* Given problem
In the listing below, locate the lines that hold "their" and copy them.

* Dataset content
======
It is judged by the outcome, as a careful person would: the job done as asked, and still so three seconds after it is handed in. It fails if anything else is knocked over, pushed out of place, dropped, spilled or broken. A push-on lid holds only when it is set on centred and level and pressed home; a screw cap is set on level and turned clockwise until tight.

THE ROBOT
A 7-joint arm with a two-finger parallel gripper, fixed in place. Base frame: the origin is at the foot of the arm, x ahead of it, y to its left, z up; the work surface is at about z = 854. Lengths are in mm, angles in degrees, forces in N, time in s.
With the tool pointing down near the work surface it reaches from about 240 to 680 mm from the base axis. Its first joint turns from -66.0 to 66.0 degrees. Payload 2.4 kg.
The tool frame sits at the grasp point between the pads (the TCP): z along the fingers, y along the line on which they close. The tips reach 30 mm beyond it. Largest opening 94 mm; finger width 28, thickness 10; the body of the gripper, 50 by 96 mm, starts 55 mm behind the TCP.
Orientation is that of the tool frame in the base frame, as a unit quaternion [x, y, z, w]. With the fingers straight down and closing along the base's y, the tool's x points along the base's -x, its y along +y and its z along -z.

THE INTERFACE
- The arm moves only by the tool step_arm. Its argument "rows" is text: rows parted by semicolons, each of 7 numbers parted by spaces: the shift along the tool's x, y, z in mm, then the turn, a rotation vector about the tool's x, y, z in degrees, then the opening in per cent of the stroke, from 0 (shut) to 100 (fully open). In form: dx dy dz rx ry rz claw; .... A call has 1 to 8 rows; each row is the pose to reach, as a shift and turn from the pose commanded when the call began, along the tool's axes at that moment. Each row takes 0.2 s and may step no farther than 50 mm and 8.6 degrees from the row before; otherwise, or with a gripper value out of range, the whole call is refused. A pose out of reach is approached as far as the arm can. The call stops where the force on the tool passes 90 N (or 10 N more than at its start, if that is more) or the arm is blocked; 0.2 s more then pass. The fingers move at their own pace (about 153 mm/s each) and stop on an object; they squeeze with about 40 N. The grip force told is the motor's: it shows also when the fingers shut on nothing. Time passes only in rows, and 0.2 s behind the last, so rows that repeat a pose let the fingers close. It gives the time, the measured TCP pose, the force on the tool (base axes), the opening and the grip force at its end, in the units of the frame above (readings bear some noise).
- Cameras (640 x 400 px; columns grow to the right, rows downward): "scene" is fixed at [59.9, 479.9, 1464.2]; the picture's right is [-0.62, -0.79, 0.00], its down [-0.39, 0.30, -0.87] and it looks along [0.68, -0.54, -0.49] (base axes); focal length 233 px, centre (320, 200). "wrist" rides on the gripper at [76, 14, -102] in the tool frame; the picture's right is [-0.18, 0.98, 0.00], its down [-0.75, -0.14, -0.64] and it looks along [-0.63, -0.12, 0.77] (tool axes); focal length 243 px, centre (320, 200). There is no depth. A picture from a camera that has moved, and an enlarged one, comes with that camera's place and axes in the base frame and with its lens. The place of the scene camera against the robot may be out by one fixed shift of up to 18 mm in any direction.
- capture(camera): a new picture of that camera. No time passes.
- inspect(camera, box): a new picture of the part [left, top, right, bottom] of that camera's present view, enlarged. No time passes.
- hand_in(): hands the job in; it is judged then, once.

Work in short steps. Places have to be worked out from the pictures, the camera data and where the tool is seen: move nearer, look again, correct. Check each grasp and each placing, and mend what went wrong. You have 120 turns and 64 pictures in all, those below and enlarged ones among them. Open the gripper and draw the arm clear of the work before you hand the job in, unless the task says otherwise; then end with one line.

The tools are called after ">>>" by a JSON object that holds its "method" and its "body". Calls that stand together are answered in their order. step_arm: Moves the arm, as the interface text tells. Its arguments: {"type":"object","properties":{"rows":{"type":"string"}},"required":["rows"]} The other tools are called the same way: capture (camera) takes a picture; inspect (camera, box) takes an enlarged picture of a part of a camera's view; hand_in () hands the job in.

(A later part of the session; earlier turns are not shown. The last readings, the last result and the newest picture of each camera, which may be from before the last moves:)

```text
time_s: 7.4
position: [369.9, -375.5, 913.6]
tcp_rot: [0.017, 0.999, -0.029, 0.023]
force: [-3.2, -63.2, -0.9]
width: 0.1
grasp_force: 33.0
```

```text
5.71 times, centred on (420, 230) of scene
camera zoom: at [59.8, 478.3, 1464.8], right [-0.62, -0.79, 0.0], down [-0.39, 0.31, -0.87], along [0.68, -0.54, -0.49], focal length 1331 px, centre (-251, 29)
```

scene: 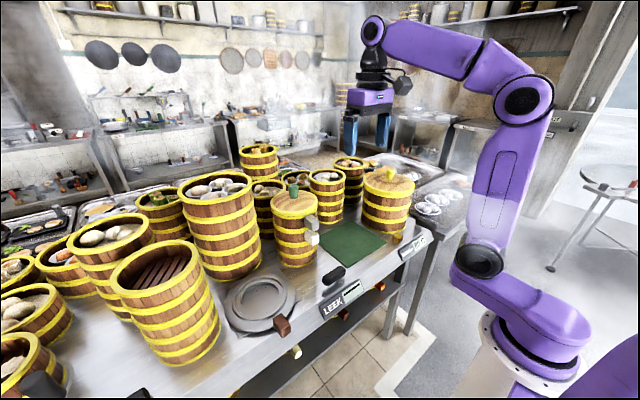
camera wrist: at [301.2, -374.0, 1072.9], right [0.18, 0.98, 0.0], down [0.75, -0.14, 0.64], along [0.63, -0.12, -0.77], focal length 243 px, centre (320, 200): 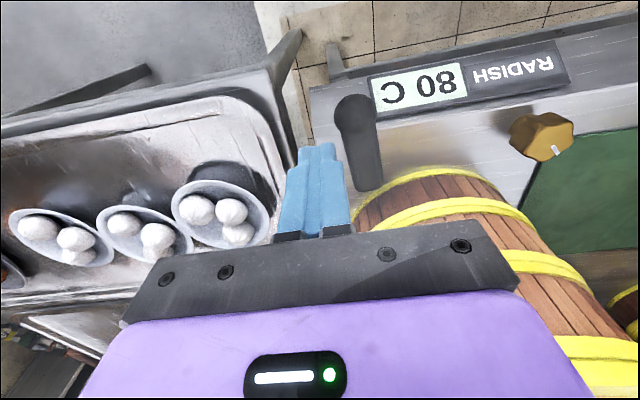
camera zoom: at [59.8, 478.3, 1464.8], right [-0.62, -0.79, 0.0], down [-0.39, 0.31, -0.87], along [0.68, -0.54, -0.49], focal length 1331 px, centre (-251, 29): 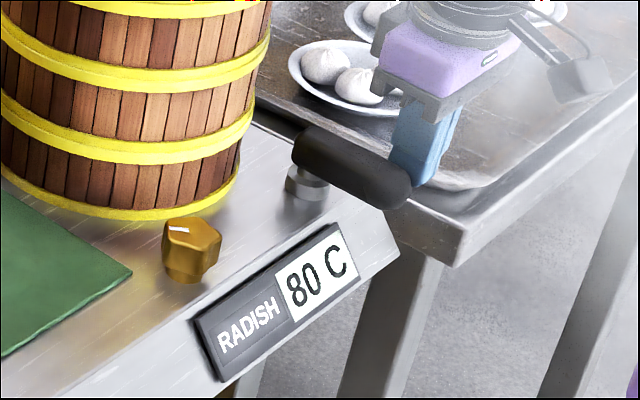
======
* Response to the exercise
- The arm moves only by the tool step_arm. Its argument "rows" is text: rows parted by semicolons, each of 7 numbers parted by spaces: the shift along the tool's x, y, z in mm, then the turn, a rotation vector about the tool's x, y, z in degrees, then the opening in per cent of the stroke, from 0 (shut) to 100 (fully open). In form: dx dy dz rx ry rz claw; .... A call has 1 to 8 rows; each row is the pose to reach, as a shift and turn from the pose commanded when the call began, along the tool's axes at that moment. Each row takes 0.2 s and may step no farther than 50 mm and 8.6 degrees from the row before; otherwise, or with a gripper value out of range, the whole call is refused. A pose out of reach is approached as far as the arm can. The call stops where the force on the tool passes 90 N (or 10 N more than at its start, if that is more) or the arm is blocked; 0.2 s more then pass. The fingers move at their own pace (about 153 mm/s each) and stop on an object; they squeeze with about 40 N. The grip force told is the motor's: it shows also when the fingers shut on nothing. Time passes only in rows, and 0.2 s behind the last, so rows that repeat a pose let the fingers close. It gives the time, the measured TCP pose, the force on the tool (base axes), the opening and the grip force at its end, in the units of the frame above (readings bear some noise).
The tools are called after ">>>" by a JSON object that holds its "method" and its "body". Calls that stand together are answered in their order. step_arm: Moves the arm, as the interface text tells. Its arguments: {"type":"object","properties":{"rows":{"type":"string"}},"required":["rows"]} The other tools are called the same way: capture (camera) takes a picture; inspect (camera, box) takes an enlarged picture of a part of a camera's view; hand_in () hands the job in.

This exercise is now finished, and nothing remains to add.